### Task 1
Retype word for word the lines lying between the line containing "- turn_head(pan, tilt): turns" and the line containing "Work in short", together with those two lines themselves, and nothing besides. Use a Markdown table whose columns are Order (a running number) and Words (the line), and skip blank lines.

### Document extract
<<<<

L’idée de porter à la scène les aventures de
Max et Moritz n’est en soi pas neuve. Les premières
tentatives remontent à 1930 (Vienne), et 1932 (Moscou), suivies
d’entreprises similaires en Angleterre, en Allemagne et en Suisse.
La version qui a fait son entrée à la Volksoper en 2007
trouve son origine dans la pièce imaginée par Edmund
Gleedes pour le Ballet de Bavière, à Munich, en 1984.
L’ouvrage initial a bénéficié de nombreuses
améliorations : nouveaux décors, costumes refaits,
remaniement d’une partie de la chorégraphie et surtout,
remplacement de la musique enregistrée par un vrai orchestre. La
trame sonore est constituée de pages célèbres de
Rossini (La Pie voleuse, Guillaume Tell, Le Siège de Corinthe, Le Voyage à Reims, Le Barbier de Séville, Sémiramis…) en partie ré-instrumentées par Béla Fischer, et de citations de la Boutique fantasque,
d’Ottorino Respighi – elle-même un pastiche de
mélodies du Signor Vacarmi. L’ensemble est très
enlevé, vivant, et convient finalement plutôt bien
à l’univers délirant de Max et Moritz.
Alexej Khludov (Max) et Dumitru Taran (Moritz)
La chorégraphie, révisée par Michael Kropf et Ferenc Barbay,
tous deux anciens interprètes de la création munichoise en 1984, suit avec une
grande fidélité l’histoire et la structure de l’album originel de Wilhelm
Busch, et préserve la division en sept parties précédées d’un prologue. Seule
concession à l’air du temps, l’épilogue, où Max et Moritz, après avoir été
promptement réduits en farine dans un moulin à blé – à la plus grande joie des
victimes de leurs tours pendables – renaissent sous la forme de deux jeunes enfants
prêts à prendre la relève des sacripants trépassés. On aura peut-être voulu ici
atténuer la cruauté d’une fable très peu «politiquement correcte», mais fort
réjouissante en une époque où la compassion larmoyante tient lieu de morale
universelle.
Toutes les figures secondaires nées sous le pinceau de Wilhelm Busch
sont également présentes sur la scène du Volkstheater : la Veuve Bolte,
incarnée par Samuel Colombet, au comique inénarrable, Böck, le tailleur
(Florian Hurler), son épouse (Silvia Schreger), l’Oncle Fritz (Percy Kofranek),
le boulanger (Adrian Cunescu), Maître Müller, le meunier sadique (Andrej Milo),
Mecke, le paysan revanchard et borné (Oleksandr Maslyannikov), ainsi que
Lämpel, le maître d’école lunatique (Vladimir Snizek), favori incontestable du
jeune public présent en grand nombre dans l’assistance.
Silvia Schreger (Frau Böck) et Florian Hurler (Schneieder Böck)

>>>>

### Data shown
<<<<

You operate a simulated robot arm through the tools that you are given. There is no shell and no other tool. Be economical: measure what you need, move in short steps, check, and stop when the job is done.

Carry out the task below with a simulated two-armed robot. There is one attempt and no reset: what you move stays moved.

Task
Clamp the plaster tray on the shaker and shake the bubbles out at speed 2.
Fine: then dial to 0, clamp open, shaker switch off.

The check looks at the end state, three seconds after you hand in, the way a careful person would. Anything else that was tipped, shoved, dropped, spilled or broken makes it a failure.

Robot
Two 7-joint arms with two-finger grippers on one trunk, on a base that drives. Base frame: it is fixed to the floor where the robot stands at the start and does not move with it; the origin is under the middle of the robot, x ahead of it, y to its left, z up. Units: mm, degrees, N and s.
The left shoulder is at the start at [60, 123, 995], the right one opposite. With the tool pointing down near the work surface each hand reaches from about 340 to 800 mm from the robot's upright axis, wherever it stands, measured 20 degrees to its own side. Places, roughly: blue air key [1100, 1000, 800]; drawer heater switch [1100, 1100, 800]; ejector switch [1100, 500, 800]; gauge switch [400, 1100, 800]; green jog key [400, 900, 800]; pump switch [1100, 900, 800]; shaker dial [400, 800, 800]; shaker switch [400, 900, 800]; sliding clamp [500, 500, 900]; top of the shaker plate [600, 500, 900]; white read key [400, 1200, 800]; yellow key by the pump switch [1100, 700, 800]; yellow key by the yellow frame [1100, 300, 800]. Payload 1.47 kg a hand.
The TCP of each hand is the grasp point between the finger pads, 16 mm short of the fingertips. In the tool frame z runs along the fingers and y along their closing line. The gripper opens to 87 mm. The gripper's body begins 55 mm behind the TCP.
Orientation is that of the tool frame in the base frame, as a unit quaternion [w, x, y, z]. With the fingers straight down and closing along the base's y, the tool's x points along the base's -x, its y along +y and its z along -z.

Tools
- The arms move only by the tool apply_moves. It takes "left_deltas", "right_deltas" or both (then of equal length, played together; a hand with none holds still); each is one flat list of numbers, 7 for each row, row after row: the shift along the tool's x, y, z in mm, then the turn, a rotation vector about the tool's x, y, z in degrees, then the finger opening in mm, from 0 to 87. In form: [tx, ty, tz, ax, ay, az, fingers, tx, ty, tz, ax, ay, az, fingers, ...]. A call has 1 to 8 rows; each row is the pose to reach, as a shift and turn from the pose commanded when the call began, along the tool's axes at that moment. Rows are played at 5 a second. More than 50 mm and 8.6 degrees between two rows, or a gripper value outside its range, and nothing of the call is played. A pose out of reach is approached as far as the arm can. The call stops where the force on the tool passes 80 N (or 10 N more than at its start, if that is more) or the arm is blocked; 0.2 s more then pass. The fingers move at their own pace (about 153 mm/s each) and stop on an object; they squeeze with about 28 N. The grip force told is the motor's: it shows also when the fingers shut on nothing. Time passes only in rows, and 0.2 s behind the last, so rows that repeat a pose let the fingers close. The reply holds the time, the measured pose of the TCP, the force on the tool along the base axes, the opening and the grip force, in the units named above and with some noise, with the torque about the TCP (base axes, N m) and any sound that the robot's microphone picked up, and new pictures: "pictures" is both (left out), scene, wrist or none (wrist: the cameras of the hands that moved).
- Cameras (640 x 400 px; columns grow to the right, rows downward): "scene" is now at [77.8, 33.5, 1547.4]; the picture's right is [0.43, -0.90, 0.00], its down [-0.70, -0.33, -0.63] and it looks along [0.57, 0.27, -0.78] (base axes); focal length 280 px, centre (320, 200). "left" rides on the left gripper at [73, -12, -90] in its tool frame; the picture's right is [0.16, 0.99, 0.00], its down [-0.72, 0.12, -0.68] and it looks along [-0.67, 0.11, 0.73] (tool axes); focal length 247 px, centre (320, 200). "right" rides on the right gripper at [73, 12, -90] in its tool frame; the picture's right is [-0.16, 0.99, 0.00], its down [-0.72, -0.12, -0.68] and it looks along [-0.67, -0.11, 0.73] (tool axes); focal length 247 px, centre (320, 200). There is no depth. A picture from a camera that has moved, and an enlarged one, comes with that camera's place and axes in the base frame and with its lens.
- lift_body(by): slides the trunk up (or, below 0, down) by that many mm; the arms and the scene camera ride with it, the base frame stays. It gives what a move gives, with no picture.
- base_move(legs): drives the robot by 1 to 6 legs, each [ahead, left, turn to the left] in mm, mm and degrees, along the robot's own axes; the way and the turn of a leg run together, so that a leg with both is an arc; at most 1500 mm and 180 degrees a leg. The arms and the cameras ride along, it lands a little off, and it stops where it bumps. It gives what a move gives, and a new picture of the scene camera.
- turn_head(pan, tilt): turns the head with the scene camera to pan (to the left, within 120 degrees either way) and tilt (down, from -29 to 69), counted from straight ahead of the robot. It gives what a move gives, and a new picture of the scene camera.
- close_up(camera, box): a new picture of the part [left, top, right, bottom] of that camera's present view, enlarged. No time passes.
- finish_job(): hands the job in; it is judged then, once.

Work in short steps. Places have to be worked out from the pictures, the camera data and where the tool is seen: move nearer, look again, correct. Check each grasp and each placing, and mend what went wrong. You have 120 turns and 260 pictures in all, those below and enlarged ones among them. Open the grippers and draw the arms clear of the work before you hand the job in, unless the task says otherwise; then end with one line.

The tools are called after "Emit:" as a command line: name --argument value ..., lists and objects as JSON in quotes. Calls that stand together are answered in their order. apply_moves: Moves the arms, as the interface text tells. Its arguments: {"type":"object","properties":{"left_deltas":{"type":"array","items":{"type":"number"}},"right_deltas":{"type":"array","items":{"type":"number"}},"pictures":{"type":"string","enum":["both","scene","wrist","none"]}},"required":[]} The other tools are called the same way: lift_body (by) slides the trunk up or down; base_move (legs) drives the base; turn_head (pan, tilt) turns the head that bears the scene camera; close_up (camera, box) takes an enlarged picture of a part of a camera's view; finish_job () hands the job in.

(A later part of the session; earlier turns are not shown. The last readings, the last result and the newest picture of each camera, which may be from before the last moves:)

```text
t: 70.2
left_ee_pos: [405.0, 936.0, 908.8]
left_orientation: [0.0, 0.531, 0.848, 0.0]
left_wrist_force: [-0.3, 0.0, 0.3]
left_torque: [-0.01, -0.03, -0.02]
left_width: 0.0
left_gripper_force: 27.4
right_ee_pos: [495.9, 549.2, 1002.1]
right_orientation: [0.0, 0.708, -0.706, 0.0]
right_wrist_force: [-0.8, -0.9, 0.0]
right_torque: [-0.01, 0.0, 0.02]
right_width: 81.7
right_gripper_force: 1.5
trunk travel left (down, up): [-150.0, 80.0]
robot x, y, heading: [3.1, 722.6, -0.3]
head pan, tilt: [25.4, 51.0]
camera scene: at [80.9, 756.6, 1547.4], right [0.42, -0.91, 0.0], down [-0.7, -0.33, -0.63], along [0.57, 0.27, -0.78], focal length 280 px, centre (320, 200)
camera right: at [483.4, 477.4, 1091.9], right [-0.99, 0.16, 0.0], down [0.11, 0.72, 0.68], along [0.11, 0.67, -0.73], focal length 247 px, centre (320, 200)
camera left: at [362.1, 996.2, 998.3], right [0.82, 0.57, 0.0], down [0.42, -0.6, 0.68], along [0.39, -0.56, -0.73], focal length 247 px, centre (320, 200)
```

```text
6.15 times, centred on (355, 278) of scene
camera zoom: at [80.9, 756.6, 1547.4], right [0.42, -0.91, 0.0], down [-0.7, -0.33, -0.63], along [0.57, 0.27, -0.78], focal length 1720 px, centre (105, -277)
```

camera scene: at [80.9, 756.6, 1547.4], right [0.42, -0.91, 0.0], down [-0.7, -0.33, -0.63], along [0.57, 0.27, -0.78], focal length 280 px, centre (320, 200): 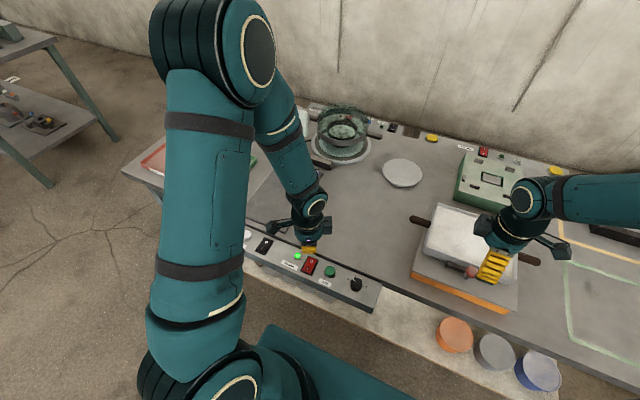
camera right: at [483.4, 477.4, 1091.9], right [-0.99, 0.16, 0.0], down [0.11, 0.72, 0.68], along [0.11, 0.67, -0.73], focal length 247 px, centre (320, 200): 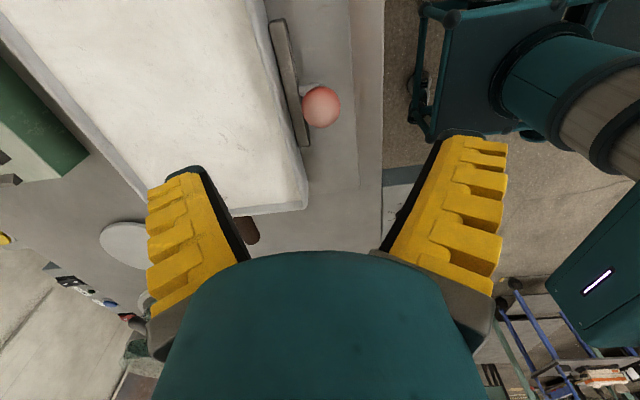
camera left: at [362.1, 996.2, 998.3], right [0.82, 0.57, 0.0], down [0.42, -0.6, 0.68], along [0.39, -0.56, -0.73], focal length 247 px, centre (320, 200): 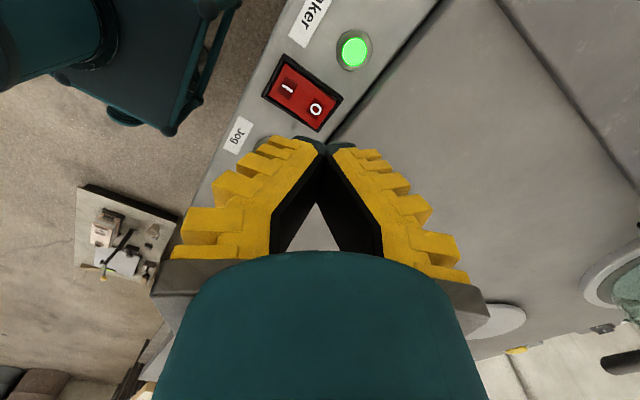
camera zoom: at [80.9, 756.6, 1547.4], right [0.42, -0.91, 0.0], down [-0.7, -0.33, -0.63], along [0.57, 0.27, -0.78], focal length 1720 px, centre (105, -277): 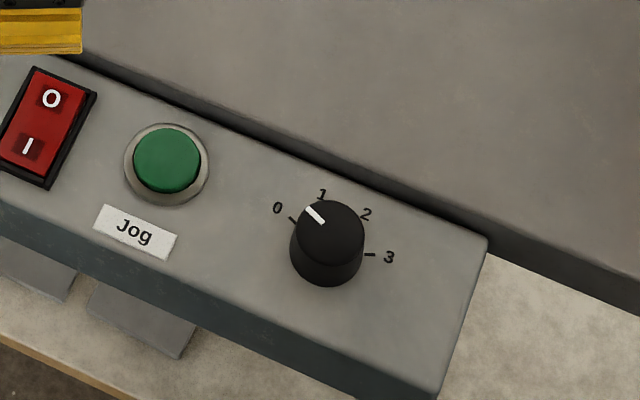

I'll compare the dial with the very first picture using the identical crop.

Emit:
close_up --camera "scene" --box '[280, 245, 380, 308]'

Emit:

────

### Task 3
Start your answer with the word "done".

>>>>

### Task 2
Extract from the document extract the words running from "L’idée de porter" to "et en Suisse.".

### Finished answer 1
| Order | Words |
|---|---|
| 1 | - turn_head(pan, tilt): turns the head with the scene camera to pan (to the left, within 120 degrees either way) and tilt (down, from -29 to 69), counted from straight ahead of the robot. It gives what a move gives, and a new picture of the scene camera. |
| 2 | - close_up(camera, box): a new picture of the part [left, top, right, bottom] of that camera's present view, enlarged. No time passes. |
| 3 | - finish_job(): hands the job in; it is judged then, once. |
| 4 | Work in short steps. Places have to be worked out from the pictures, the camera data and where the tool is seen: move nearer, look again, correct. Check each grasp and each placing, and mend what went wrong. You have 120 turns and 260 pictures in all, those below and enlarged ones among them. Open the grippers and draw the arms clear of the work before you hand the job in, unless the task says otherwise; then end with one line. |

### Finished answer 2
L’idée de porter à la scène les aventures de
Max et Moritz n’est en soi pas neuve. Les premières
tentatives remontent à 1930 (Vienne), et 1932 (Moscou), suivies
d’entreprises similaires en Angleterre, en Allemagne et en Suisse.